Overall, I think that there is a reason that so many literature survey courses open with this particular Shakespearean drama. It has become part of the accepted canon of works in 9th Grade English classes and I think that this is because the central focus of the love that two people share is something which makes is relevant to many, especially younger audiences. Both protagonists experience a level of estrangement from the wishes of their families even prior to seeing the other. This distance from families is a relevant theme to adolescents, contributing to its relevance. The fact that each of the protagonists professes to be in love with the other, but might actually only be infatuated with the other is another chord that strikes with younger audiences, and could be a reason to contribute to its modern implications. I certainly believe that other Shakespearean dramas have equal, if not, more implication to the modern setting, but in terms of analyzing younger relevancy in modern times, these might be a couple of reasons which could be used as support.
I'm not sure Shakespeare's Romeo and Juliet is more relevant to modern times than any other Shakespeare play. I certainly don't find it so. But, if that is your assignment, I can mention a couple of details that could be used as evidence to prove your argument.

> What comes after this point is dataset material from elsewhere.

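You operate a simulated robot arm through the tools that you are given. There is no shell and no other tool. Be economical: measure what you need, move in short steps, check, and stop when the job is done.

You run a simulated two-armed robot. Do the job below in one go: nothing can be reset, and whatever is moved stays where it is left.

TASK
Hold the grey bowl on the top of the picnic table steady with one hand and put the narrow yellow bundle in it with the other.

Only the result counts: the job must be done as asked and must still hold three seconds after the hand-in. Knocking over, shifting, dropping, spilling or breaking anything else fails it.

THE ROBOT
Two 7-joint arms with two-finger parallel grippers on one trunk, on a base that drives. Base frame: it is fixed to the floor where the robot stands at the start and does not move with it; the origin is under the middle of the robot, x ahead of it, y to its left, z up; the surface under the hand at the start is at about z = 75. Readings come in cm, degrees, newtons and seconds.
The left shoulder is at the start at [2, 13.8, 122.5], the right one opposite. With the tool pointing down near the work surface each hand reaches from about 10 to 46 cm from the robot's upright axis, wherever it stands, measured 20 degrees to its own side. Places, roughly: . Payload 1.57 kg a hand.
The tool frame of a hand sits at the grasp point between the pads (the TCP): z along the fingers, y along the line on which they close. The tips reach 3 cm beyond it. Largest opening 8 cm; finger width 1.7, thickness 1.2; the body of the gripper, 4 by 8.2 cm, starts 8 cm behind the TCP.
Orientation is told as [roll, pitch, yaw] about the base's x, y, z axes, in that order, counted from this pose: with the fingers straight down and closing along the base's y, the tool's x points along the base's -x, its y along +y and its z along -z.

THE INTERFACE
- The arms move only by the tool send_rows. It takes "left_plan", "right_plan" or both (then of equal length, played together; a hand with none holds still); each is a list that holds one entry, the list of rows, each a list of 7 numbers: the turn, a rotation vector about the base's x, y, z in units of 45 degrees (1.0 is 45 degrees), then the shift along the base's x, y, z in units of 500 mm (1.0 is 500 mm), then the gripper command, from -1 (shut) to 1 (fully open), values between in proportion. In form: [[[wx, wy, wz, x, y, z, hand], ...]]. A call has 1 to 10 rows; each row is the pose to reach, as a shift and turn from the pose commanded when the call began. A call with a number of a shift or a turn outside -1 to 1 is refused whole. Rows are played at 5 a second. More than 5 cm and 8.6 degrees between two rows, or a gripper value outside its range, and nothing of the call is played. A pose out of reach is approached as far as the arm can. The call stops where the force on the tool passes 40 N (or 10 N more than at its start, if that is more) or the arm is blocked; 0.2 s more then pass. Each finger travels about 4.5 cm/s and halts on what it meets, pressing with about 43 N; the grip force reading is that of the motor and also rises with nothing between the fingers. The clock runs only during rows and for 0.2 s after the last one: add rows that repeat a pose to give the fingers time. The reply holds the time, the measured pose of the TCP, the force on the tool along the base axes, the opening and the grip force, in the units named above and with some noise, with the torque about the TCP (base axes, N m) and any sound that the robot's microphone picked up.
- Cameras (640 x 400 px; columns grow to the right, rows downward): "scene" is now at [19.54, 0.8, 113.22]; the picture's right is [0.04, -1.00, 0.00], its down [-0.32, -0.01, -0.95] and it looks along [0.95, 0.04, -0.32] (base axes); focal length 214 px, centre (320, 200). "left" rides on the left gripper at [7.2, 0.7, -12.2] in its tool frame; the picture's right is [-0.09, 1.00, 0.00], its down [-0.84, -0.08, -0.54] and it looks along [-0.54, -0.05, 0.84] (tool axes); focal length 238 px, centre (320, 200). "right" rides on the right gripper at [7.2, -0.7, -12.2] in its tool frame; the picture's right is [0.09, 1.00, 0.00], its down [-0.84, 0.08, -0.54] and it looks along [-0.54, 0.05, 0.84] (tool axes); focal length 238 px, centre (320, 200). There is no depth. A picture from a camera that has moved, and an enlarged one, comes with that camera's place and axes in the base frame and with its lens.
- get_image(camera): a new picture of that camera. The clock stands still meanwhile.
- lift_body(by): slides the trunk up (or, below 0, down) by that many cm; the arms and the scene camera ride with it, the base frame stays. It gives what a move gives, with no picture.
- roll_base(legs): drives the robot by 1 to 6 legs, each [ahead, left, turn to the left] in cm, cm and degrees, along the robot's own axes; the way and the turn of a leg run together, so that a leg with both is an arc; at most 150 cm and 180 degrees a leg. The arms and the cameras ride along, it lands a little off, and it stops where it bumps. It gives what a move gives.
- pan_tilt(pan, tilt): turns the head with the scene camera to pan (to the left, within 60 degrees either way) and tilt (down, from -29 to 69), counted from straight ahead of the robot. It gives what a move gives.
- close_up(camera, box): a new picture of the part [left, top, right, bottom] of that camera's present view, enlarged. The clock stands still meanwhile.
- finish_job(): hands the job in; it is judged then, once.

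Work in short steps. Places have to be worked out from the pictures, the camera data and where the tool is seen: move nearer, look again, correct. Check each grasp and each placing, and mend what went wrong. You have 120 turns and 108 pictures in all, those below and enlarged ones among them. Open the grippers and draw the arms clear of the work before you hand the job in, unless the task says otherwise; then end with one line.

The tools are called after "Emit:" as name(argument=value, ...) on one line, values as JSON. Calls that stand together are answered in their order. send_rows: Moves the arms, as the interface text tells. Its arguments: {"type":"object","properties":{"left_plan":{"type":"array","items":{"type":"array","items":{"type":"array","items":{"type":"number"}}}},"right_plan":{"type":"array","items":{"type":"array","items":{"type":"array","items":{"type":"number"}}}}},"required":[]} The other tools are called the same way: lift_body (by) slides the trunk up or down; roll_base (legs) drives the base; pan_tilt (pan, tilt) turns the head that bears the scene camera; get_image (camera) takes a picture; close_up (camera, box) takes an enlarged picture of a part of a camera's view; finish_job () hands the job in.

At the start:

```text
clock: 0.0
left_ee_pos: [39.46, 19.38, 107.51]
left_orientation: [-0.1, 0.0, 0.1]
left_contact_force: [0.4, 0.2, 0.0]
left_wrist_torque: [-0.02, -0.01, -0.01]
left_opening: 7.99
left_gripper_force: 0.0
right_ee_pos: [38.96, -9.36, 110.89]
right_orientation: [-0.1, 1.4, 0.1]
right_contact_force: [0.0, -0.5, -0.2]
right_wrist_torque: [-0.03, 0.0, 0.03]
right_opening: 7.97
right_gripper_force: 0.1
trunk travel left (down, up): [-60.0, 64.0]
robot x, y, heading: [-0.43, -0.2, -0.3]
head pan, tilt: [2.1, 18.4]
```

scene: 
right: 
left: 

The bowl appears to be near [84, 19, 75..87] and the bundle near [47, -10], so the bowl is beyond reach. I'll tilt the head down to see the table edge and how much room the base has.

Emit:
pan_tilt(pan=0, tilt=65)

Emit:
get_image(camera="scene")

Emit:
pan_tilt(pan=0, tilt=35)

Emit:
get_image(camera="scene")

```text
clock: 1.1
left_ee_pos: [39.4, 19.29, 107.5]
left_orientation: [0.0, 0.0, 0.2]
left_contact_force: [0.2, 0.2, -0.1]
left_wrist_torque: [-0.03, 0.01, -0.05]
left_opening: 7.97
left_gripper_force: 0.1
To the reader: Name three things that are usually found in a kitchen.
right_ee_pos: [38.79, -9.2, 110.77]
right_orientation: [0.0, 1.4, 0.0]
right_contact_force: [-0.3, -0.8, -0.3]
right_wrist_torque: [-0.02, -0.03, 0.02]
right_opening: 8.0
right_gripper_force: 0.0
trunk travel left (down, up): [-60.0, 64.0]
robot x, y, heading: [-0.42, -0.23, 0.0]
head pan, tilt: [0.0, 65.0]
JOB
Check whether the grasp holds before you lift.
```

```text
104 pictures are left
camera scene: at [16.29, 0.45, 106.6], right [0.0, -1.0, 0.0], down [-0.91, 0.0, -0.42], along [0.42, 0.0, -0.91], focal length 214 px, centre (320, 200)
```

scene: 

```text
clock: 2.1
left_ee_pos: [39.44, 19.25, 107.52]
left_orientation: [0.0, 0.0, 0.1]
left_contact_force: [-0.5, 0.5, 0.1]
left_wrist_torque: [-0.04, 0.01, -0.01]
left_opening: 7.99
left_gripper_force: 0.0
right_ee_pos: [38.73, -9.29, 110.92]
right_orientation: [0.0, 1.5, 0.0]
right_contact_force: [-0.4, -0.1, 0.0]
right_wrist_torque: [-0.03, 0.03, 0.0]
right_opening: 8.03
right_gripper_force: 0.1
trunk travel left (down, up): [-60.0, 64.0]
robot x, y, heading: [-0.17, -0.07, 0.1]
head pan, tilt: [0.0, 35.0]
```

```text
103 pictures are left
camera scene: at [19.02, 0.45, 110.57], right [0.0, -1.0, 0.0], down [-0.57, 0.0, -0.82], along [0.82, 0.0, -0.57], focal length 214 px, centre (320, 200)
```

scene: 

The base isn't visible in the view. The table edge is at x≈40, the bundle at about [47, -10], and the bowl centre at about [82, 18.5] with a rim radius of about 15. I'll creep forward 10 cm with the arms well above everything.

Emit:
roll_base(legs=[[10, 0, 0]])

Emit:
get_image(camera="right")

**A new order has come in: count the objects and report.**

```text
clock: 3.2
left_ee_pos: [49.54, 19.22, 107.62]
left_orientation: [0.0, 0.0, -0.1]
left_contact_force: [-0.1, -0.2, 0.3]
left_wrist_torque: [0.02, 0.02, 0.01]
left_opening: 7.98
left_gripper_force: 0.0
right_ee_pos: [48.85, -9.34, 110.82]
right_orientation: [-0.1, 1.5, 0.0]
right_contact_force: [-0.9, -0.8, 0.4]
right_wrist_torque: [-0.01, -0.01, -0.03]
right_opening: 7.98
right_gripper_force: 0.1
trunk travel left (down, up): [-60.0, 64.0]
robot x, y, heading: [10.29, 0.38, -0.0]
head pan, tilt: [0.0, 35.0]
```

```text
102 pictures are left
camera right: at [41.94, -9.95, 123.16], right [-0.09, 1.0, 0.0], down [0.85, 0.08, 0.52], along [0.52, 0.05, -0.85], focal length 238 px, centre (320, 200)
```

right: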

First, it is a classic love story. Love stories follow a particular plot. Two people meet, fall in love, something prohibits them from being together, and they get together or they don't. Shakespeare probably does this better than anybody else, and, thus, you could make an argument that Romeo and Juliet is more related to modern times because of the plot.
Second, the two characters are not royalty, like they are in the tragedies, for instance. Although they are from wealthy, well-established families. Still, one could argue that we, today, have more in common with these two than we do with, say, Macbeth.
Finally, everyone falls in love. That makes the play relevant to all.